- **EXERCISE REQUIREMENTS**:
[1] Show the exact text of the provided passage starting from "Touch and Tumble" and stopping at the end of "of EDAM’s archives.".
[2] Continue the provided passage from where it stops.

- **PROVIDED PASSAGE**:
::::

Description:

Touch and Tumble was an exhibition of video documentation and works from EDAM (Experimental Dance and Music) and Western Front’s archives, which captured the early development of the dance form Contact Improvisation within the gallery at Western Front. The exhibition marked the occasion of Contact Improvisation’s 50th year and EDAM’s 40th year, alongside the commencement of the digitization of EDAM’s archives.

Contact Improvisation was initiated by American choreographer Steve Paxton in 1972, who described it as “an evolving system of movement . . . based on the communication between two moving bodies that are in physical contact and their combined relationship to the physical laws that govern their motion—gravity, momentum, inertia. . . . Practice includes rolling, falling, being upside down, following a physical point of contact, supporting and giving weight to a partner.”

Locally, Contact Improvisation was adopted and innovated by Peter Bingham, Helen Clarke, and Andrew de Lotbinière Harwood—who collectively formed the contact-focused company Fulcrum (1977–79)—and Lola Ryan, among other dancers who gathered around Linda Rubin’s Synergy Movement Workshops at Western Front in the 1970s. Exchange between local practitioners and East Coast contemporaries, such as Paxton, Lisa Nelson, Nancy Stark Smith, Nita Little, Curt Siddal, and Danny Lepkoff, occurred through organised workshops and performances in 1977, ’78, and ’83.

::::

- **SUPPLIED INFORMATION**:
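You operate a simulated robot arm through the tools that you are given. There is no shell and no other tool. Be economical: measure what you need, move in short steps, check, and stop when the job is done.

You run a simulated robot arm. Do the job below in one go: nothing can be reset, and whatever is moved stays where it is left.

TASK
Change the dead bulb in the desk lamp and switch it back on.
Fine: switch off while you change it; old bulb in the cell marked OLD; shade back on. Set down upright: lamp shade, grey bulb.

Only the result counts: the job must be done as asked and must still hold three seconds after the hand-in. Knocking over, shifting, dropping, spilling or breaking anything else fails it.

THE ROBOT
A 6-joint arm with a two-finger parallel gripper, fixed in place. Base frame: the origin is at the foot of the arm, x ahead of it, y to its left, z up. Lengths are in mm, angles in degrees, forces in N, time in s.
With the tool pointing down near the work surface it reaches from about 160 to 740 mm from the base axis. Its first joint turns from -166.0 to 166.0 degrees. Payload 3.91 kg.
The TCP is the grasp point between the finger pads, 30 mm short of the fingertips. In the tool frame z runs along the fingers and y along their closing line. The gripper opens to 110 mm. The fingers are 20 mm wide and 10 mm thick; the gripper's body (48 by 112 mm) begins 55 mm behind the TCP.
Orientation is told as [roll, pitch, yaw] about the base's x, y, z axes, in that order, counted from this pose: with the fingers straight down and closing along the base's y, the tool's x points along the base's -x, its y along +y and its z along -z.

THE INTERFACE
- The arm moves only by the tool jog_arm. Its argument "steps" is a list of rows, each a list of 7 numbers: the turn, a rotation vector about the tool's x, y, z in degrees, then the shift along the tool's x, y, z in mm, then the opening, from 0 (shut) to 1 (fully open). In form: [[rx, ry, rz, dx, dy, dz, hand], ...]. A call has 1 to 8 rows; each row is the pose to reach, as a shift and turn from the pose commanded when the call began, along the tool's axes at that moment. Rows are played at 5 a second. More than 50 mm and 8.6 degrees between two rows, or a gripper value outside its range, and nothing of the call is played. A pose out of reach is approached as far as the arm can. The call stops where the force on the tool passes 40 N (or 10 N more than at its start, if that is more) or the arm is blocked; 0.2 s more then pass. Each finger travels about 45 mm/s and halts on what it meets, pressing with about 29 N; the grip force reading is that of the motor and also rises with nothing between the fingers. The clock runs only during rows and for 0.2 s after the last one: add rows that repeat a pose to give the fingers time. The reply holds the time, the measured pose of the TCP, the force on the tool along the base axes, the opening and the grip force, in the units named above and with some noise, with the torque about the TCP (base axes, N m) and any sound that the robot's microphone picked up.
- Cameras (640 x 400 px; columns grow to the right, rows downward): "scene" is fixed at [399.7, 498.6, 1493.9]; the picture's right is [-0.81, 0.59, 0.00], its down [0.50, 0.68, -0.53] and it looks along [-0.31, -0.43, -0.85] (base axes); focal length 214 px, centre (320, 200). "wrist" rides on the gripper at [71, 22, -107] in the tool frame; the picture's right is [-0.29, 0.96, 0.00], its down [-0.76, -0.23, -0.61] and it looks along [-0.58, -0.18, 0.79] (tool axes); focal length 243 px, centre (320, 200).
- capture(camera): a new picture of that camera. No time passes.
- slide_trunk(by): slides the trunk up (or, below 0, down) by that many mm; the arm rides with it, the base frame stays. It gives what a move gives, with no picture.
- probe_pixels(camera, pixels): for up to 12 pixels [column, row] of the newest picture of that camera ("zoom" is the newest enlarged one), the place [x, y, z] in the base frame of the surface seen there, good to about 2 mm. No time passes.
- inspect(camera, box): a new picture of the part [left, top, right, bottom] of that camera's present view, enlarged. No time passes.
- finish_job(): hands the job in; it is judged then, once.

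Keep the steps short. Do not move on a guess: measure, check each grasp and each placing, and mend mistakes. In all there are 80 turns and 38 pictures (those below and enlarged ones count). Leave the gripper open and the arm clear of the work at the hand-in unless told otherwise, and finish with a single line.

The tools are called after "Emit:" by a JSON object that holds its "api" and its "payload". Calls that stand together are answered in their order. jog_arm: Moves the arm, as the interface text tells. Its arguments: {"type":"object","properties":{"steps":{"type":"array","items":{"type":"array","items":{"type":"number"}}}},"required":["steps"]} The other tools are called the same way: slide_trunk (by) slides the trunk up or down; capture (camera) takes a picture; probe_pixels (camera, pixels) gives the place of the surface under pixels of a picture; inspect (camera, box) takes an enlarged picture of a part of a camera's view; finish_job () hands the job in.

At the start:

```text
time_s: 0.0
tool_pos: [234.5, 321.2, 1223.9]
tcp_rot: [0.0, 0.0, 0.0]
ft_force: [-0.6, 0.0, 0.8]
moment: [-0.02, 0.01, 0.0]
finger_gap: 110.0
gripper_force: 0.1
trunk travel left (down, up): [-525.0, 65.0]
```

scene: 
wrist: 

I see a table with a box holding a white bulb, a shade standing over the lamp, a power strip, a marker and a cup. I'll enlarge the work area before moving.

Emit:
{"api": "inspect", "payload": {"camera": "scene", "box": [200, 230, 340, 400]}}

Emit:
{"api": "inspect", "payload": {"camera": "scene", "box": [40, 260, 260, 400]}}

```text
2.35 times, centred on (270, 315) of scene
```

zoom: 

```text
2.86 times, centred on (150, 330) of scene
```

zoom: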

::::

- **ANSWERS TO THE EXERCISE**:
[1]
Touch and Tumble was an exhibition of video documentation and works from EDAM (Experimental Dance and Music) and Western Front’s archives, which captured the early development of the dance form Contact Improvisation within the gallery at Western Front. The exhibition marked the occasion of Contact Improvisation’s 50th year and EDAM’s 40th year, alongside the commencement of the digitization of EDAM’s archives.

[2]
Presented alongside documentation of such events were video works made by Steve Paxton and Paul Wong, and Lisa Nelson, in which the principles of Contact Improvisation are applied to video technologies. In Paxton and Wong’s Asteroid (1978), a duet between a dancer and a videographer is staged. Wong uses the camera as the contact point to trace particular phrases of Paxton’s movement, including a giddying pan in which Paxton spins and orbits around Wong at increasing momentum. In Lisa Nelson’s Second Glances (1979), the extended flow of a duet between Alan Ptashek and Nancy Stark Smith is disrupted by a series of devised real-time editing scores. Using a  ¾” U-matic, Nelson watched two monitors while forcefully pushing the editing buttons in and out. Her movements made the activity of editing a full-body interaction with the eyes, bringing a new flow to the dance.

Projected on the wall and played on three viewing stations in the gallery, the material on display in Touch and Tumble offered a glimpse into the history of Contact Improvisation and celebrated its ongoing influence and innovation—including EDAM and its artistic director, Peter Bingham, who practice it daily behind Western Front’s gallery wall. 

The exhibition was accompanied by a performance by keyon gaskin in the Grand Luxe Hall, and a demonstration of Contact Improvisation in the foyer and gallery with Britt Angus, Anne Cooper, Arash Khakpour, and Brandon Schwinn. 

Presented in partnership with EDAM. With special thanks to Julia Carr, Anne Cooper, James Goldie, Margarida Macieira, Diego Romero, Olivia Shaffer, and Abigail Sebaly.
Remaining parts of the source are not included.